What I did first was I added to IDLE:
import sys.
sys.path.append('Users/Mydir/')
sys.path
However, in an already existing thread from 2010 I read sys.path is for the Interpreter ONLY, and that if I am to change this I need to modify the PYTHONPATH environment variable:
PYTHONPATH="/Me/Documents/mydir:$PYTHONPATH"
export PYTHONPATH
However, I'm confused how to use this and cannot find answers to my following questions:
1) PYTHONPATH (.py?) is already existing on my computer when I installed the program?
If YES, where is it? I cannot find it anywhere.

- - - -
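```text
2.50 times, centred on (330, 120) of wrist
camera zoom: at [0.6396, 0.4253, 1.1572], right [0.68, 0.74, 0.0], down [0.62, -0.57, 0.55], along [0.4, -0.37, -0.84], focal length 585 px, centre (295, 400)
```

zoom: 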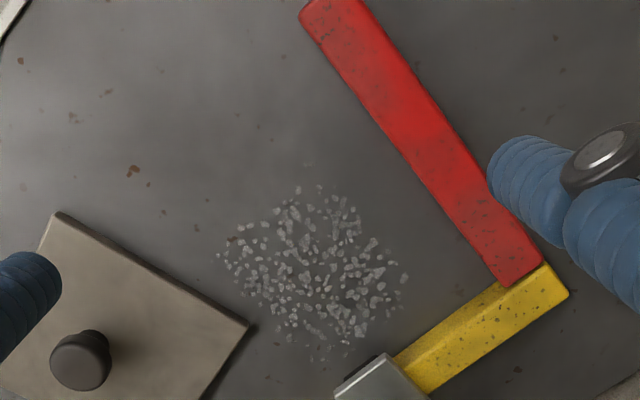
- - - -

If NO, I need to create one. But where and what should be the content so that IDLE can load files from a non-default directory? Should it contain only the words in bold?
I hope I made my problem clear.
Cheers
It's not totally clear to me what you mean by load. That could mean Open and Close files in the IDLE editor. Or it could mean being able to use the Python import statement to load existing Python modules from other files. I'll assume the latter, that by load you mean import.
There are two general ways to launch IDLE on Mac OS X. One is from the command line of a terminal session; if you installed Python 3.2 using the python.org installers, by default typing /usr/local/bin/idle3.2 will work. The other way is by launching IDLE.app from /Applications/Python 3.2, i.e. by double-clicking its icon. Because you say the default directory for files is your Documents folder, I'm assuming you are using the second method because IDLE.app sets Documents as its current working directory, which becomes the default directory for *Open*s and *Save*s and is automatically added as the first directory on Python's sys.path, the list of directories that Python uses to search for modules when importing.
If you want to add other directories to sys.path, as you've noted you can use the PYTHONPATH environment variable to do so. The standard way to do this is to add an export PYTHONPATH=... definition to a shell startup script, like .bash_profile. However, if you use IDLE.app, no shell is involved so commands in .bash_profile have no effect.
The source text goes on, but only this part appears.